Cambiar de opinión sobre la alineación de la selección nacional de futbol, o sobre quién es el heredero de Curro Romero en el mundo del toreo es algo que se puede hacer en muy poco tiempo, en ocasiones en lo que va entre el primer y el segundo gin-tonic en una quedada entre amigos. Mudar el punto de vista en relación con algo que, en algunos aspectos, afecta a la historia del mundo suele ser un proceso mucho más lento, a veces tan largo como toda una vida. Es, en cierto modo, lo que ocurre con los israelitas, o con el estado de Israel, o con los judíos, o como ustedes prefieran nombrarlo.

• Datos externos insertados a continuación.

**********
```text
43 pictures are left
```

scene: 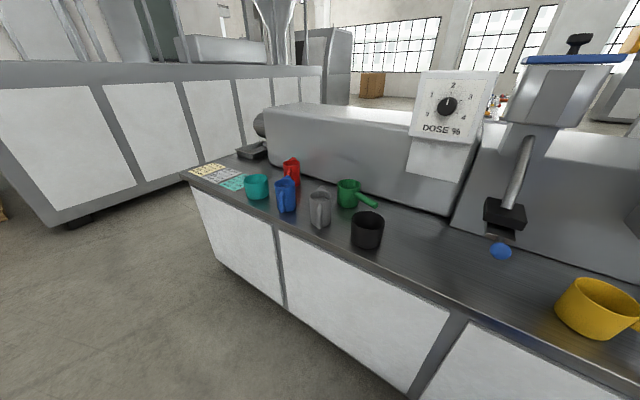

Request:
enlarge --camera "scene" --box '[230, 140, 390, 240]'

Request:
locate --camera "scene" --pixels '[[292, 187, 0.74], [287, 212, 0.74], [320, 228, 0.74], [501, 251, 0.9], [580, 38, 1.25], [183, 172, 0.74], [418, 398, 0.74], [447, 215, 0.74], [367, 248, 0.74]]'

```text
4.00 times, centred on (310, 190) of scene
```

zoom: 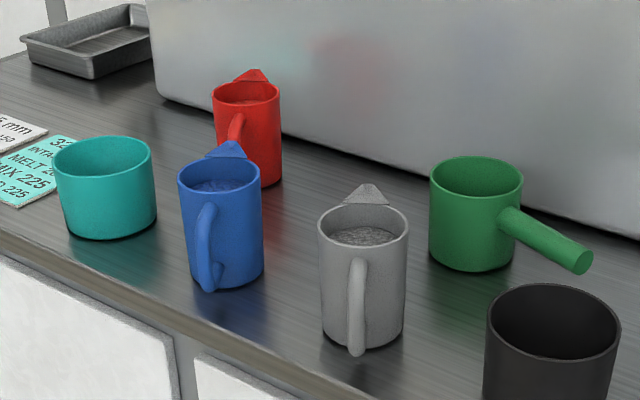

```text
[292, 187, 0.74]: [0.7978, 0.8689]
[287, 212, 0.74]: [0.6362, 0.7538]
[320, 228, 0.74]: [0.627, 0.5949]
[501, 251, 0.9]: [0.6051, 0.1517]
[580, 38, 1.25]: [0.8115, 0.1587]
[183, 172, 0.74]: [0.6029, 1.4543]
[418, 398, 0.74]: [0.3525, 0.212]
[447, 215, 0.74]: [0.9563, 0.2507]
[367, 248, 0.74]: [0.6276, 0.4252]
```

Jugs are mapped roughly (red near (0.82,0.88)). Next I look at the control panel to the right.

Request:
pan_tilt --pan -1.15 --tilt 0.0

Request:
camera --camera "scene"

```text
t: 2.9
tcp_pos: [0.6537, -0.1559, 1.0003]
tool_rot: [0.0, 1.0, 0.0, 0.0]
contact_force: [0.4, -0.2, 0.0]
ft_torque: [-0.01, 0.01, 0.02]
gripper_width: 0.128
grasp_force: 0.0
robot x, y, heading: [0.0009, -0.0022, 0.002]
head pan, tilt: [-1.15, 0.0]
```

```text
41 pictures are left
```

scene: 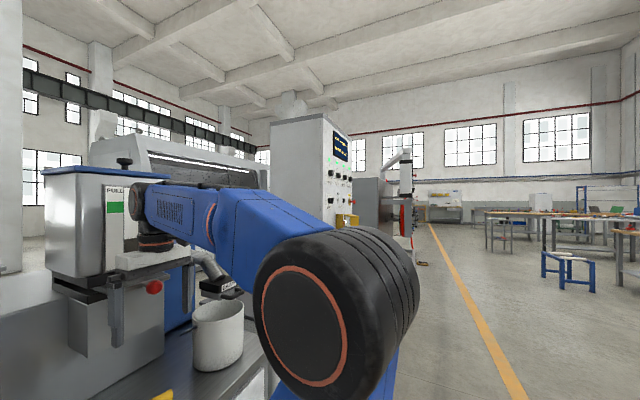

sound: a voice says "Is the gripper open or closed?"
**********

Israel llegó a mi conciencia con la primera guerra, la del 67, la de los Seis días, que me pilló en plena adolescencia, un periodo vital con tendencia a las lecturas románticas, y que encontraba en el general Moshé Dayán y en la primera ministra Golda Meier auténticos héroes épicos luchando contra un enemigo múltiple y feroz dispuesto a arrojar al pueblo de Israel a lo más profundo del mar Mediterráneo. Los árabes eran el Goliat decidido a acabar con la existencia del joven David.
A completar la imagen ayudaron en el 71 Larry Collins y Dominique Lapierre con su Oh Jerusalem, que leímos con fruición toda una generación, o al menos gran parte de ella. El conocimiento del Holocausto judío a manos de los nazis servía para apuntalar toda la simpatía que Israel nos generaba, y las acciones terroristas de Septiembre negro y Al Fatah solo contribuían a reafirmar nuestro punto de vista proclive a lo israelí. Pero el tiempo todo lo desgasta.
La Nakba, «la catástrofe», la expulsión de los palestinos impuesta por la creación de Israel en el 48, es un concepto apenas conocido por la mayoría pero supuso la creación del primer programa para refugiados de las Naciones Unidas, que aún hoy perdura. La Autoridad Palestina, a falta de un estado palestino, ha sido, de la mano del desaparecido Yaser Arafat, un vehículo, pese a sus carencias internas y corrupción rampante, para traer la realidad palestina a las poblaciones de occidente, pero han sido quizás las conocidas como Intifadas, ¿Estamos ante la tercera? las que más han cooperado a erosionar la imagen de aquel David de entonces hasta convertirla en algo muy poco atractivo.
Israel, azotado por una permanente inestabilidad política y de la mano en los últimos años de su premier Netanyahu, usa las represalias por las acciones de la pro-iraní Hamás ¿provocadas? para reforzar su posición interna sin importarle la desproporcionada destrucción provocada en Gaza; todo vale para mantener su deteriorada imagen personal, sin importar el número de muertes de inocentes, particularmente niños.
Mientras tanto, para toda una generación, la imagen de los judíos se deteriora a golpe de imágenes transmitidas a las redes desde teléfonos inteligentes. Poco importa que un misil derribe el edificio de antenas y oficinas de la prensa internacional en Gaza; la información de los desproporcionados golpes aplicados por el ejército israelita sobre la población palestina hace que cada día los judíos me molen menos; aún menos cuando me acuerdo del cabo Soria muerto en Líbano por una granada israelí.